Published On: 2020-01-15By:

Previously I wrote about In-Memory Optimized Tables, in this blog I am going to discuss how to determine which tables could benefit from being In-Memory by using a tool called Memory Optimization Advisor (MOA). This a is a tool built into SQL Server Management Studio (SSMS) that will inform you of which tables could benefit  using In Memory OLTP capabilities and which may have non supported features. Once identified, MOA will help you to actually migrate that table and data to be optimized. Let’s see how it works by walking through it using a table I use for demonstrations in AdventureWorks2016CTP3. Since this is a smaller table and doesn’t incur a ton writes it is not a good use case, however, for simplicity I am using it for this demo.

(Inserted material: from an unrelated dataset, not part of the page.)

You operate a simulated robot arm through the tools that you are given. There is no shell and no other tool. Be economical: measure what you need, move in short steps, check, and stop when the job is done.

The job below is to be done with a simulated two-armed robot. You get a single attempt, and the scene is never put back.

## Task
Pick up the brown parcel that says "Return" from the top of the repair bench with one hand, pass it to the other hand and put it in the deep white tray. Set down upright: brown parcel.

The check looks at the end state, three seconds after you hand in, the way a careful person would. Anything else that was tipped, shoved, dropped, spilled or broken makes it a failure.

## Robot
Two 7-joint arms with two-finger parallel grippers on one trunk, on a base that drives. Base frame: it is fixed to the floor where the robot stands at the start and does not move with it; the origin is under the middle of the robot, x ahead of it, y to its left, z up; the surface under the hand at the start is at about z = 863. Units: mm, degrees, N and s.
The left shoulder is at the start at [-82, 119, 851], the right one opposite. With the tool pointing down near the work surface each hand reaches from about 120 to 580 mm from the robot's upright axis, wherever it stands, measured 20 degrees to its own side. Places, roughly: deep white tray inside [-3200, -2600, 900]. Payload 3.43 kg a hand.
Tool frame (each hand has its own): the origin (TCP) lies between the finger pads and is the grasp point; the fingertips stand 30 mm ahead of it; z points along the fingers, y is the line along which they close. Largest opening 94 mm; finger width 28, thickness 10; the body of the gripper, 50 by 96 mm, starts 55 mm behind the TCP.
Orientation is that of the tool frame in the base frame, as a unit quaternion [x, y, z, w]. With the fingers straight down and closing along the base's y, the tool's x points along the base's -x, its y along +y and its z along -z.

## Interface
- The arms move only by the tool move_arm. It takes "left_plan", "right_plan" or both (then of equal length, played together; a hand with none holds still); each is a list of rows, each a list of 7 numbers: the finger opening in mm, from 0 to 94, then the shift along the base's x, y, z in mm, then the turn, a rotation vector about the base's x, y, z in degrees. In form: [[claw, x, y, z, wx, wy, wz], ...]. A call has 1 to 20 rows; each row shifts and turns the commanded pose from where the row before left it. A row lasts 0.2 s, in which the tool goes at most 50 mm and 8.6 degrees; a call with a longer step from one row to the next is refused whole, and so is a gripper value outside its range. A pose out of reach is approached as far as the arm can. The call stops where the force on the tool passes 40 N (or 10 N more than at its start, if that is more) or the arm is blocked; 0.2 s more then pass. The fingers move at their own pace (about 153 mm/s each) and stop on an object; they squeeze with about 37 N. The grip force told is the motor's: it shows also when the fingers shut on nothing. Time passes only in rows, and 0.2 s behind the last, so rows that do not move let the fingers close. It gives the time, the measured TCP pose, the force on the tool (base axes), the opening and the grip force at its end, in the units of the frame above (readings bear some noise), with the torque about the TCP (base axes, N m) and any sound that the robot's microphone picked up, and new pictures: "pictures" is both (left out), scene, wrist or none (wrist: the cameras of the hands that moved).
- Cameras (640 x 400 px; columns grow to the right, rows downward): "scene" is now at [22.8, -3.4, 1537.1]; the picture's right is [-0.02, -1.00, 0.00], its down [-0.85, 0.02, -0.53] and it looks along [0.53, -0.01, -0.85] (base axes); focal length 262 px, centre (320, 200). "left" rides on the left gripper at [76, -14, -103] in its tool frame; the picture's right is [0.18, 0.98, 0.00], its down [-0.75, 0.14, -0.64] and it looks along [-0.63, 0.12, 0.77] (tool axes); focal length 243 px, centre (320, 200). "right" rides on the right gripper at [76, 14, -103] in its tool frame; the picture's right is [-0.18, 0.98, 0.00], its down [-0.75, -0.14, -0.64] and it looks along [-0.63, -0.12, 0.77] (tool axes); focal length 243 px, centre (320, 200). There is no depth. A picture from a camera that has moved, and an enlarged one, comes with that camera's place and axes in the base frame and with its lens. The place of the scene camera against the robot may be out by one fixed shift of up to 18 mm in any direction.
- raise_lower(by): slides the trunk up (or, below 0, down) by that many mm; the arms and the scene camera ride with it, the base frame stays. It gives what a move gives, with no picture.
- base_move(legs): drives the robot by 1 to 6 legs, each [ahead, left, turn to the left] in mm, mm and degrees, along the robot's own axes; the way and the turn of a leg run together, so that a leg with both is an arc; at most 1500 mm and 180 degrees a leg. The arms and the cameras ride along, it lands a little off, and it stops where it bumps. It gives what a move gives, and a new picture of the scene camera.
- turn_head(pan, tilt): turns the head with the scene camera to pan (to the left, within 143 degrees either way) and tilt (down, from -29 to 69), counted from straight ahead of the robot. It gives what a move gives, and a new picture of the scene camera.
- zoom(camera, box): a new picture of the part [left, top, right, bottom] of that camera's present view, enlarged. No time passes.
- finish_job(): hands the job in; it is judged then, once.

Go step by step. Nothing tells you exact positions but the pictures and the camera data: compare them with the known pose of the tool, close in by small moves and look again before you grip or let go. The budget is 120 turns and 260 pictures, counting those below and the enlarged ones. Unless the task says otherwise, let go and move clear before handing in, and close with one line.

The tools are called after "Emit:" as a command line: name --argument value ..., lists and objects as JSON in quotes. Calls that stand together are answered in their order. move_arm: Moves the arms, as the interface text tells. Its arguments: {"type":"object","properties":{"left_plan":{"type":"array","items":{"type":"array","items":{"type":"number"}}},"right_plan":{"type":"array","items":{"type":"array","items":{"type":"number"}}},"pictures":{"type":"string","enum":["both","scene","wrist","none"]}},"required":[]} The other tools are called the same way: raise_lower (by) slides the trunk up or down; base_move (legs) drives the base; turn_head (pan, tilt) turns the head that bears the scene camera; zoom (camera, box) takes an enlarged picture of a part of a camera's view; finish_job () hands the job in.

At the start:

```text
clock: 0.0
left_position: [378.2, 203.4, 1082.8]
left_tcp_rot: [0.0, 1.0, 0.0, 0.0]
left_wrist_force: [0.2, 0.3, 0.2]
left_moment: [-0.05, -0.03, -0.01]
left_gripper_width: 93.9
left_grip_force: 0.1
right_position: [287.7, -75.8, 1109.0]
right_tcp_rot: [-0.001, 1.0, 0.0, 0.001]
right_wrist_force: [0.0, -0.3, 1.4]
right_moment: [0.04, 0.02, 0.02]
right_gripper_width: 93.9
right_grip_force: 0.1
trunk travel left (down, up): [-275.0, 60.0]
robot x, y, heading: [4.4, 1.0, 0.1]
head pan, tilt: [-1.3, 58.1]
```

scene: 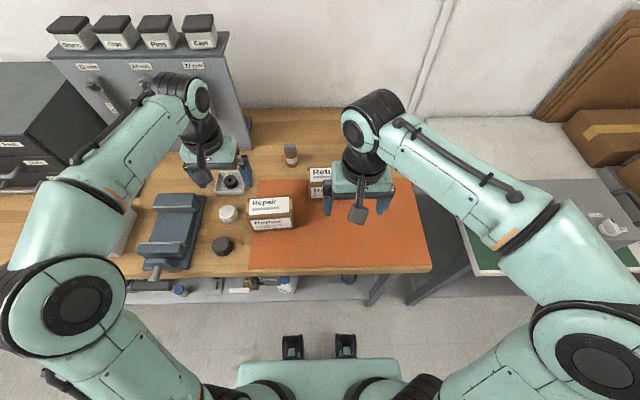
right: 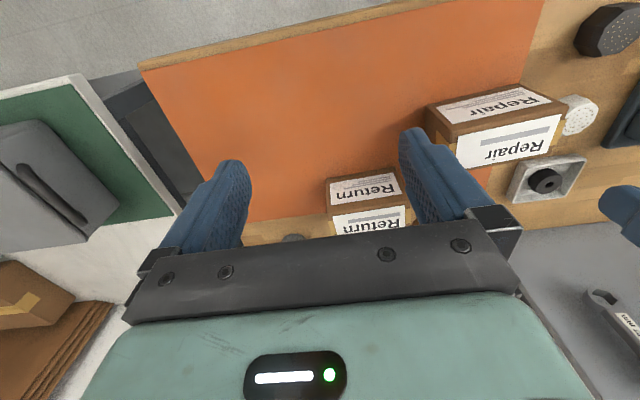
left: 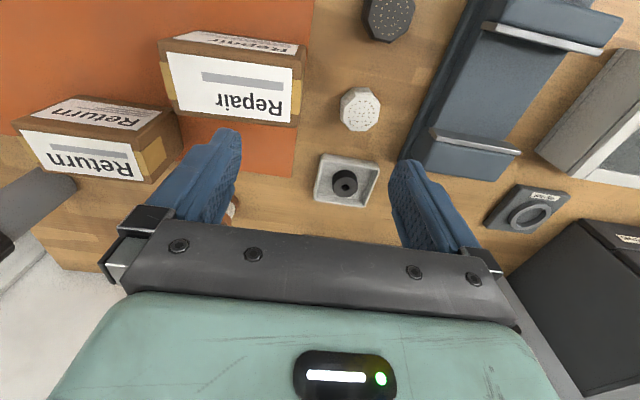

Once create Right click on the table and choose Memory Optimization Advisor.

Click Next in the subsequent window that appears.

Next it will validate if your table is able to be migrated. It looks for things like unsupported data types, sparse columns, seeded columns, foreign keys, constraints and replication just to name a few. If any item fails, you must make changes and/or remove those features in order to move the table to a memory optimized table. This would be things like foreign keys, constraints, triggers, replication and partitioning to name a few.

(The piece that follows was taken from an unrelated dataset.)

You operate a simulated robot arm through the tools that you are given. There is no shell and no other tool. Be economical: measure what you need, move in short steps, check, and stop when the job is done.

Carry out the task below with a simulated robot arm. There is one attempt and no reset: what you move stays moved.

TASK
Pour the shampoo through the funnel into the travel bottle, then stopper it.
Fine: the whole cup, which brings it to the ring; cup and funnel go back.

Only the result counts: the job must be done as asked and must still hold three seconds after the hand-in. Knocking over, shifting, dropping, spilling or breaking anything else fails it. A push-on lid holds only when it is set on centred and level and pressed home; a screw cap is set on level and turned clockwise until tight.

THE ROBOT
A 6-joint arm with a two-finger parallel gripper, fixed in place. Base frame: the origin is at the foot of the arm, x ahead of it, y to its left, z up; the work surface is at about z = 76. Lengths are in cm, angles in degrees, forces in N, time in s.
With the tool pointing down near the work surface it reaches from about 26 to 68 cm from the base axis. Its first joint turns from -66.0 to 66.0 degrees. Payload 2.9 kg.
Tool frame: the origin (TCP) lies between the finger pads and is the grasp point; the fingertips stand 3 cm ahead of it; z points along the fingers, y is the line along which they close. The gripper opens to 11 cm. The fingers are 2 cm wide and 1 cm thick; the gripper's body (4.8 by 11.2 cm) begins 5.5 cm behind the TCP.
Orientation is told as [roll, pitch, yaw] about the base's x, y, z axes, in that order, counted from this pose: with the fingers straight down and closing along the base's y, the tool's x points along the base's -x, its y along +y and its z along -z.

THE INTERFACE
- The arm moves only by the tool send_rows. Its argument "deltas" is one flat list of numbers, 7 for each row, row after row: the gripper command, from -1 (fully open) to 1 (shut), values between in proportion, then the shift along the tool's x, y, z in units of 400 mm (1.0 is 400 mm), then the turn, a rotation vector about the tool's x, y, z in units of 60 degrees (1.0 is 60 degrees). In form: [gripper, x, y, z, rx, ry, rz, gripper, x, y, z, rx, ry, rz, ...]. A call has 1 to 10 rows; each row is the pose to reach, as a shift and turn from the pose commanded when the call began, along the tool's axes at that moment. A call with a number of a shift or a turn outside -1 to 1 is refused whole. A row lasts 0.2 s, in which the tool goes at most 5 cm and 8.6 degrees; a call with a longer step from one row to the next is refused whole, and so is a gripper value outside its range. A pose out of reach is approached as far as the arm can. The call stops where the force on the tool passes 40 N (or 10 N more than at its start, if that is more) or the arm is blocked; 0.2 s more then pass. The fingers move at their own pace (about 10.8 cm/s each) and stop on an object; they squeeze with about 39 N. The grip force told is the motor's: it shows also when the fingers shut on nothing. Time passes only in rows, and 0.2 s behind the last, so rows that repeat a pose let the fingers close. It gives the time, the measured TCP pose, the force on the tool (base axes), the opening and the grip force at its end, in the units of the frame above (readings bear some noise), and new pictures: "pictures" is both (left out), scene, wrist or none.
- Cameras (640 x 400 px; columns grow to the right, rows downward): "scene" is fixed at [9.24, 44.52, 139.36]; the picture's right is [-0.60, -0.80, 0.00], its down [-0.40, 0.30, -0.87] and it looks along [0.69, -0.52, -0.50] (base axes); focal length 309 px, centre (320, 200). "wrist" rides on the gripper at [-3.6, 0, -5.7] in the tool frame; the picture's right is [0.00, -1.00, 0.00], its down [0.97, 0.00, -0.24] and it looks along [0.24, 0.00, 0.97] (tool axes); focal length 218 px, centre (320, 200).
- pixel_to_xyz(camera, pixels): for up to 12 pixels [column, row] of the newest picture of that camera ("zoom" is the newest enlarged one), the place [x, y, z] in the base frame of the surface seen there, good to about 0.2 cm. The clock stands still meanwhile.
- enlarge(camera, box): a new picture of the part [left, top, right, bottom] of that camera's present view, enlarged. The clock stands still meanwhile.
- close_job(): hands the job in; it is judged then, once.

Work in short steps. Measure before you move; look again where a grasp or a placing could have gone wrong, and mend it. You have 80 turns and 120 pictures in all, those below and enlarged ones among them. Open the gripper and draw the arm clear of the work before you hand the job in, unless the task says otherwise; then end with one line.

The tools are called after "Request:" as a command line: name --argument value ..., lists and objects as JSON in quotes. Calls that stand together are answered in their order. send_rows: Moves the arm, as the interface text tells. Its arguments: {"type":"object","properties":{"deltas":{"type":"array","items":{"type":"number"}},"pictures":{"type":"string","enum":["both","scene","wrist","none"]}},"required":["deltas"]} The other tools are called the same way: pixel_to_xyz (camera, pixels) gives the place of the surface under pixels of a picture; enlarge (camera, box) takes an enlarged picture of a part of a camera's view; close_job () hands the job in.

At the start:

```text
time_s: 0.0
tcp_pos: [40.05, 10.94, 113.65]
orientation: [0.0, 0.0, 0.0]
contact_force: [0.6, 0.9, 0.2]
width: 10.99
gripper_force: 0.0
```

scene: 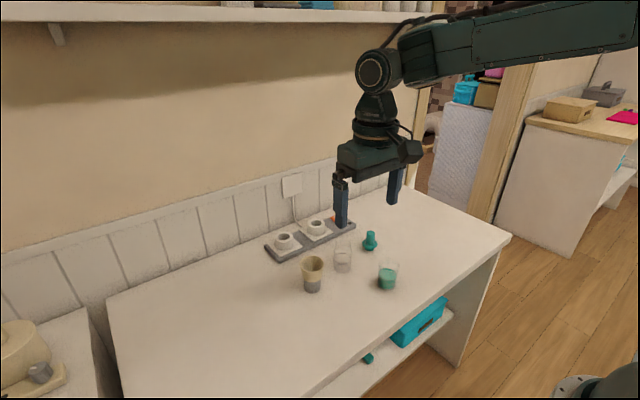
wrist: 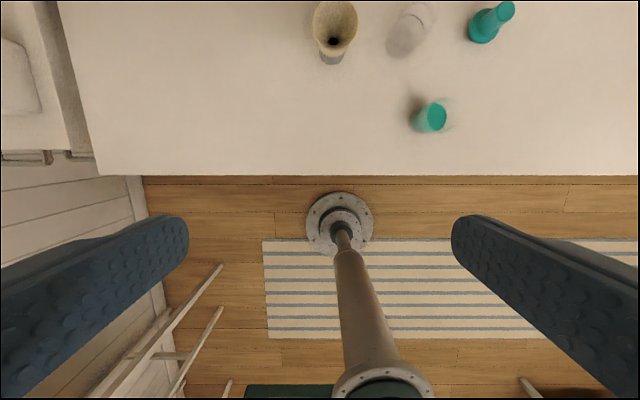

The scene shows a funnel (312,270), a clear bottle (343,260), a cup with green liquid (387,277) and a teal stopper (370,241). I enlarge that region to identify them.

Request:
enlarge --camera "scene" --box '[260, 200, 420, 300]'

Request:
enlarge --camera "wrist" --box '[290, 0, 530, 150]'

Next it will go over some warnings. These items, unlike the ones in the validation screen, won’t stop the migration process but can cause behavior of that option to fail or act abnormally so be aware of this. Microsoft goes a step further here and gives us links to more information so that we can make an informed decision as whether or not to move forward with the migration.

The next screen below is very important as it lets you choose options for your migration to a memory optimized table. I want to point out a few things in this next screen shot.

First, in the RED box, you will be a requirement for a file group name. A memory optimized table must have a special file group when migrating. This is a requirement to allow you to rename the original table and keep it in place thus avoiding naming conflicts. You will note also in this screen you can choose what to rename the original table.

Next in the PURPLE box, you will see the option to check to also have the data moved to the new table. If you do not check this option, your table will be created with no rows and you will have to manually move your data.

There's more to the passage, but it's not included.